First, let's state the obvious: college admissions (particularly undergrad admissions at top-ranked universities) is a crapshoot. When Stanford has an admissions rate of 7.6%, do you really think there's any difference between the applicant in the 93rd percentile vs. the one in the 92nd?

But even if it is random, you can tilt the odds slightly more in your favor. Everyone you're competing with though is focused on the same areas you are --- test scores, high school grades and activities, etc.

How do you make yourself stand out?

Ace your admissions interview.

Think about it --- your grade in freshman PE is already set. If you don't have powerful alumni parents, you're not going to change that now. There's no chance you can re-run for class president at this point. But your admissions interview is still in your control. Maybe it only counts for a small portion of your overall application at a given university, but if it puts you ahead of only one or two other applicants that might be enough to push you over the top.

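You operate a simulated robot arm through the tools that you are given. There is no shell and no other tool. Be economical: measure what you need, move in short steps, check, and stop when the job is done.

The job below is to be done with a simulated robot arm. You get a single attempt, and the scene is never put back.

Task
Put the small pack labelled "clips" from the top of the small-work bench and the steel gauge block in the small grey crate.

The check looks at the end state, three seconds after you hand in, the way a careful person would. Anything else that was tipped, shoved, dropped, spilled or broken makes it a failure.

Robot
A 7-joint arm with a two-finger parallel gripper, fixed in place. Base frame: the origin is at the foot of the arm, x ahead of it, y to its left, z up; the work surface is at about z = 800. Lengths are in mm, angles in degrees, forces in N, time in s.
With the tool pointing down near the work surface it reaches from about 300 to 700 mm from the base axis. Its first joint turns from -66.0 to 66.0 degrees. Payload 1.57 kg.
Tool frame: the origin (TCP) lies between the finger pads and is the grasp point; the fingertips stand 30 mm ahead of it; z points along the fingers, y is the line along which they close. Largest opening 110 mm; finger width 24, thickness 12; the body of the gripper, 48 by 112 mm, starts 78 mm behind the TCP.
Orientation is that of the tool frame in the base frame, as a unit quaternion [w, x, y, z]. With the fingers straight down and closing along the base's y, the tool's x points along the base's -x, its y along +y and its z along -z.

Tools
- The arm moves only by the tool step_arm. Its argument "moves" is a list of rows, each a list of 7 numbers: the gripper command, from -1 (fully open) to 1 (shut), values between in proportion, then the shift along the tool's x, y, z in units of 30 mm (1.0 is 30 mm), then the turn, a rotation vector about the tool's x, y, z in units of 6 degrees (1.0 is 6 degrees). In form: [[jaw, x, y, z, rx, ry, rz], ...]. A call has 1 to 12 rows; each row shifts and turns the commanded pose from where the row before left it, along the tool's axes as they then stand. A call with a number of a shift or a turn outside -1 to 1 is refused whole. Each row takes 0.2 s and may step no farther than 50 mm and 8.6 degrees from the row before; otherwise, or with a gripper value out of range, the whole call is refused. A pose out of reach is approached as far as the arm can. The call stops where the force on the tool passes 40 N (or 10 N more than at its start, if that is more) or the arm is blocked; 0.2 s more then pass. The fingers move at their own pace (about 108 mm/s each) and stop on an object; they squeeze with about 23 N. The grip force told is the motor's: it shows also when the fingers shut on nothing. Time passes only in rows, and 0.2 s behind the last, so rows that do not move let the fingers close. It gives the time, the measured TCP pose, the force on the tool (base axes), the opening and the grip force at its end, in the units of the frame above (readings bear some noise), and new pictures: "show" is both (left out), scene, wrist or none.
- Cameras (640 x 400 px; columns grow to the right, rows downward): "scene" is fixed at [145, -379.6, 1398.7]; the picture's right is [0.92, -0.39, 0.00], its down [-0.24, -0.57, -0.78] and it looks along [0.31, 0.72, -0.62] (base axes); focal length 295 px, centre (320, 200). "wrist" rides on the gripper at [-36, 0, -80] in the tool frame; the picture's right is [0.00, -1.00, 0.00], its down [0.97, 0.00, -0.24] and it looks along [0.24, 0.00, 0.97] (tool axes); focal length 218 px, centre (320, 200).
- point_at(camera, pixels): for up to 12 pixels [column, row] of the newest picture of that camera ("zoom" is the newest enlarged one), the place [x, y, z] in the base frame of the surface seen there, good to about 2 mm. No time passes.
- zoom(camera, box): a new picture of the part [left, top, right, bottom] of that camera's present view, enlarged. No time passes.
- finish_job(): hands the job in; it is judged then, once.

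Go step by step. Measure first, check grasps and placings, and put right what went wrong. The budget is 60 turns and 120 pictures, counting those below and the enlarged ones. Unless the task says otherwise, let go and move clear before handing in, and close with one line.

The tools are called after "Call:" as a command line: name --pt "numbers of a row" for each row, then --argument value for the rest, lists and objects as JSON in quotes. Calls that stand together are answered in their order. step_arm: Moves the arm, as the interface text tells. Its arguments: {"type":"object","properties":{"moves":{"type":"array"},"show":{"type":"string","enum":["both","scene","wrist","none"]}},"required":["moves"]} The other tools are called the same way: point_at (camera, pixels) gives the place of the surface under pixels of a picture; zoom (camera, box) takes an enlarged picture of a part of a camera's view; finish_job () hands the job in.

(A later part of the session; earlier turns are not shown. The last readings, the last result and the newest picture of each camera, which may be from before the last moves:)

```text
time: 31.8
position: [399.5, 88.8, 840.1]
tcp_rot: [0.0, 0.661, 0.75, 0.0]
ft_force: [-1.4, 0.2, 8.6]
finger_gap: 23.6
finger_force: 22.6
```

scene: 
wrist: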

Besides, since you have to do it anyway (even if it's technically "optional", it never is...more on that later), you might as well do it right.

That's where I hope to help. I've been an admissions interviewer for about 15 years at a top-ranked university, during which time I've interviewed hundreds of students. I've interviewed a couple of rockstars, a handful of disasters, and HUGE numbers of earnest students who probably looked good--not great, but good--on paper, but who had no idea how to interview. Any of those students could have distinguished themselves from the crowd and possibly pushed themselves into the "admit" pile, if only they had a clue about how to interview.

By sharing some stories, advice and tips on how to interview successfully, I hope to give you the tools you'll need to set yourself apart to your future interviewers. Because while it's a random process, you owe it to yourself to tip it as much in your favor as possible.